Thank you for the organized posts.  Resilience in Retirement is a theme on my mind these days and I hope to achieve what you have accomplished.

15 years ago, I stopped working for someone else.  Now at age 63 like so many others without a pension and waiting for 70 to maximize my social security, I am surviving on part-time work, savings and income from a beach rental property.

My family is concentrated near the Atlanta area and my wife’s relatives are in south Georgia and Florida.  None of them are remotely interested in discussing the impact to our future of the three “E’s” (Environment, Energy & Economy) much less climate change.  I want to escape from our inner city Atlanta condo to a more resilient lifestyle.  Somehow, I want to be helpful with my children and grandchildren’s lives while preparing a resilient future for my own as I age in place.  We have managed to downsize our possessions and cut back on our daily needs.

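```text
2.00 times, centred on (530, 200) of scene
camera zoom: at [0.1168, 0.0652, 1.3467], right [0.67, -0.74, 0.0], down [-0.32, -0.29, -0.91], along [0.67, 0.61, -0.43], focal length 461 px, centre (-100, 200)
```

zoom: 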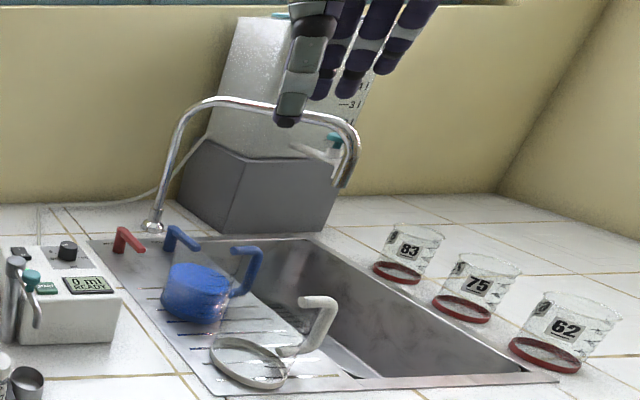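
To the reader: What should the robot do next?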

I want to find 2-4 acres of property in a like minded community within an hour from my grandchildren north of Atlanta where we can build from scratch.  I really don’t want to sit-out what is to come this far south and so close to a major city.  But, this is where I raised my family.  They are rooted here, raising their own families and to be involved I have to stay.

“Go down with the ship” so to say and make the best of it while we can.

I suppose those of us who want to remain engaged in our children’s lives are also in similar situations.  So, how do we plan a resilient retirement while remaining so close to the chaos and in a region so likely to be impacted by rapidly changing climate?

Getting situated is a challenging dilemma and will require significant change. Resilience for the next 30-40 more years is a lot to plan for.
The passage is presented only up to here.